◆ Task goal
Repeat the document extract word for word.

◆ Document extract
╭──
A Big-data-based Platform for Human-land Relations Analysis and Application in Urban Areas
—The GSC Best Practice Data Computing Environment 2018

Xue, B.^1,2*  Li, J. Z.^2,3  Xiao, X.^1,2  Xie, X.^1,2  Pang, M.^1,2,4  Jiang, L.^1,5

Lu, C. P.^1,2  Ren, W. X.^1,2

1. Key Lab of Pollution Ecology and Environmental Engineering, Institute of Applied Ecology, Chinese Academy of Sciences, Shenyang 110016, China;

2. Key Lab for Environmental Computation and Sustainability of Liaoning Province, Shenyang 110016, China; 3. College of Urban Planning and Architecture, Xuchang University, Xuchang 461000, China;

4. College of Geography and Environment Science, Northwest Normal University, Lanzhou 730070, China;

5. College of Earth and Environmental Sciences, Lanzhou University, Lanzhou 730000, China

Abstract: A big-data-based platform for human-land relations analysis and application in urban areas was recognized by the Geographical Society of China (GSC) as the GSC Best Practice Data Computing Environment 2018. The system was developed by calculating the spatial patterns of urban businesses and residences and relevant correlations based on electronic map POIs and web text data. GIS tools, such as the spatial kernel density estimation, were used to analyze the spatial aggregation patterns and correlations between human-land system elements. Based on these correlations, we established a data-computing platform. This platform provides a computing environment for the study of human-land relationships using big data. It also provides an experimental basis for innovating big data analysis methods and theoretical systems in the study of human-land relationships, and thus facilitates scientific discovery (human-land relationship) and decision-making.
╰──
◆ Dataset excerpt
╭──
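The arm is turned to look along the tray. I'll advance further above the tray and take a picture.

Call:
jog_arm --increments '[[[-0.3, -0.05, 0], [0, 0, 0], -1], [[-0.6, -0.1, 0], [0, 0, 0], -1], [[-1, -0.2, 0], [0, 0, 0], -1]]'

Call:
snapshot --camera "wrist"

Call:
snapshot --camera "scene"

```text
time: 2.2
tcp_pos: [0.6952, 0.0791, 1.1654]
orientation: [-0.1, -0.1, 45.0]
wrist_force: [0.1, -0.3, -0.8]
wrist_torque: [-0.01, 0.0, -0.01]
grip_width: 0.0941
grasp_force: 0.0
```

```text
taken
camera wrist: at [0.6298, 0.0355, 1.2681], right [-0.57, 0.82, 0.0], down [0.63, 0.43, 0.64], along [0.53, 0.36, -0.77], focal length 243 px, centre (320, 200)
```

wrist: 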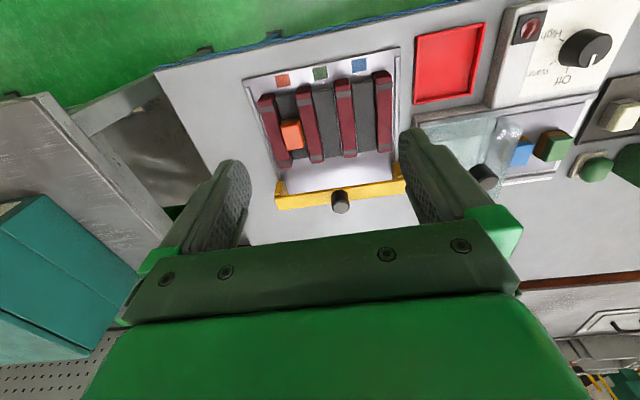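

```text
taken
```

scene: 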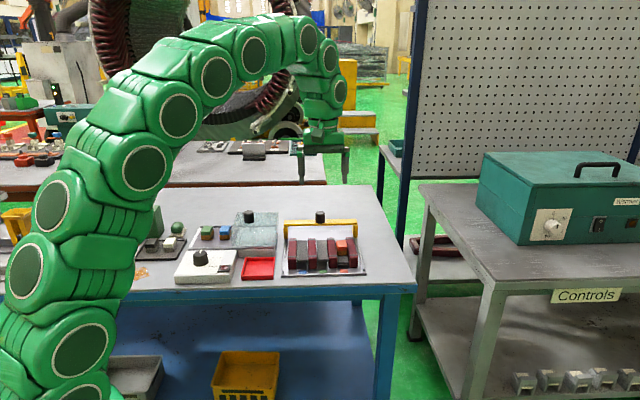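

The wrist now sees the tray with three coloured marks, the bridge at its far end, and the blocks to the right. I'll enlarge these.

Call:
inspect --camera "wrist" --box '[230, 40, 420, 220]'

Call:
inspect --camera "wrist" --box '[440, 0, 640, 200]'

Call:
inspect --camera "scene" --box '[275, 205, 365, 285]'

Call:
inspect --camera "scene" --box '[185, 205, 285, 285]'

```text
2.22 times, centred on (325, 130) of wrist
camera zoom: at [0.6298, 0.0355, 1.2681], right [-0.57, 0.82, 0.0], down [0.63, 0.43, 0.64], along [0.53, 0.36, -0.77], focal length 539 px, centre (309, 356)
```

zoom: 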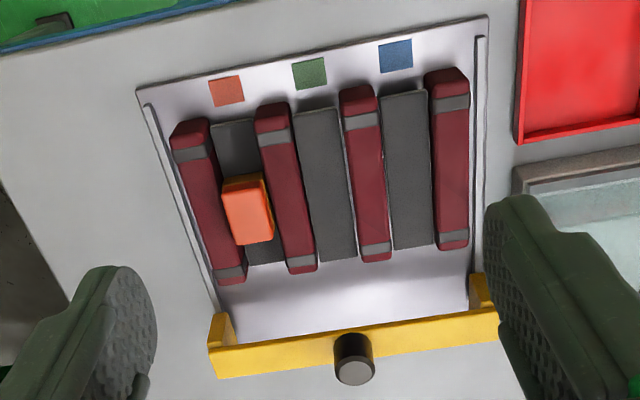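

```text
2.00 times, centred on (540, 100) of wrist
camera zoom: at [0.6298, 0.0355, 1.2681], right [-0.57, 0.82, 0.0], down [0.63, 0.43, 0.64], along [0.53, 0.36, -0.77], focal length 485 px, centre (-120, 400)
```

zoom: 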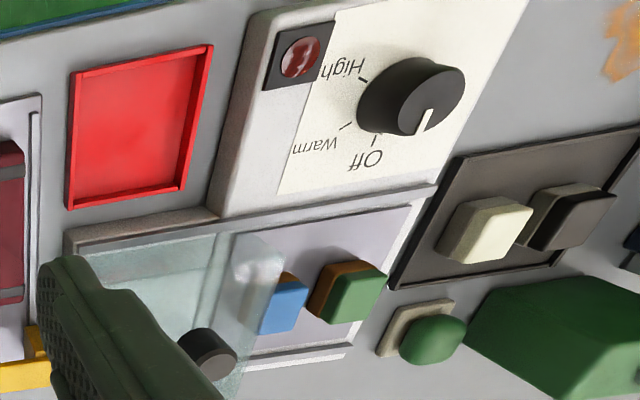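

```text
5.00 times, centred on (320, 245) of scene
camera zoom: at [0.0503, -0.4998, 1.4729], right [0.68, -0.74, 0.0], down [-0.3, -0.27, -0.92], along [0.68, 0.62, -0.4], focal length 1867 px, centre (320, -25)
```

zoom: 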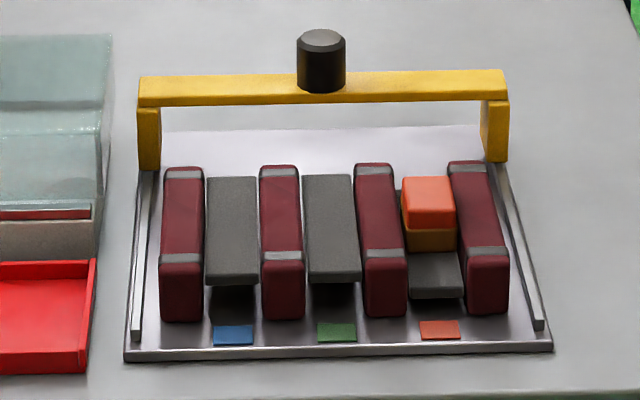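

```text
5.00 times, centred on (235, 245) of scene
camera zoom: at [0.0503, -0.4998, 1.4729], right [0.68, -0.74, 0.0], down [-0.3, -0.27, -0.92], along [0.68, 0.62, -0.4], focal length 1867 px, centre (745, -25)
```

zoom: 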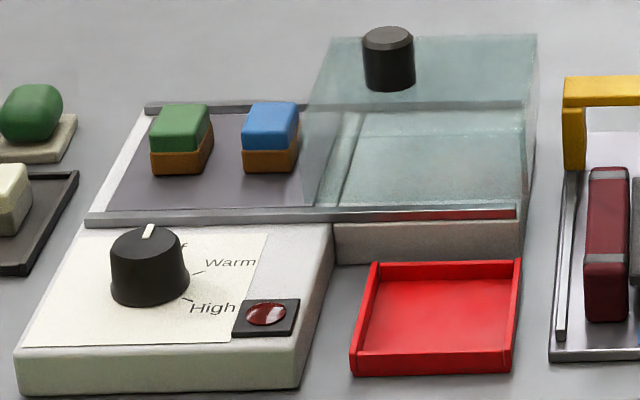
╰──
◆ Solution for this task
A Big-data-based Platform for Human-land Relations Analysis and Application in Urban Areas
—The GSC Best Practice Data Computing Environment 2018

Xue, B.^1,2*  Li, J. Z.^2,3  Xiao, X.^1,2  Xie, X.^1,2  Pang, M.^1,2,4  Jiang, L.^1,5

Lu, C. P.^1,2  Ren, W. X.^1,2

1. Key Lab of Pollution Ecology and Environmental Engineering, Institute of Applied Ecology, Chinese Academy of Sciences, Shenyang 110016, China;

2. Key Lab for Environmental Computation and Sustainability of Liaoning Province, Shenyang 110016, China; 3. College of Urban Planning and Architecture, Xuchang University, Xuchang 461000, China;

4. College of Geography and Environment Science, Northwest Normal University, Lanzhou 730070, China;

5. College of Earth and Environmental Sciences, Lanzhou University, Lanzhou 730000, China

Abstract: A big-data-based platform for human-land relations analysis and application in urban areas was recognized by the Geographical Society of China (GSC) as the GSC Best Practice Data Computing Environment 2018. The system was developed by calculating the spatial patterns of urban businesses and residences and relevant correlations based on electronic map POIs and web text data. GIS tools, such as the spatial kernel density estimation, were used to analyze the spatial aggregation patterns and correlations between human-land system elements. Based on these correlations, we established a data-computing platform. This platform provides a computing environment for the study of human-land relationships using big data. It also provides an experimental basis for innovating big data analysis methods and theoretical systems in the study of human-land relationships, and thus facilitates scientific discovery (human-land relationship) and decision-making.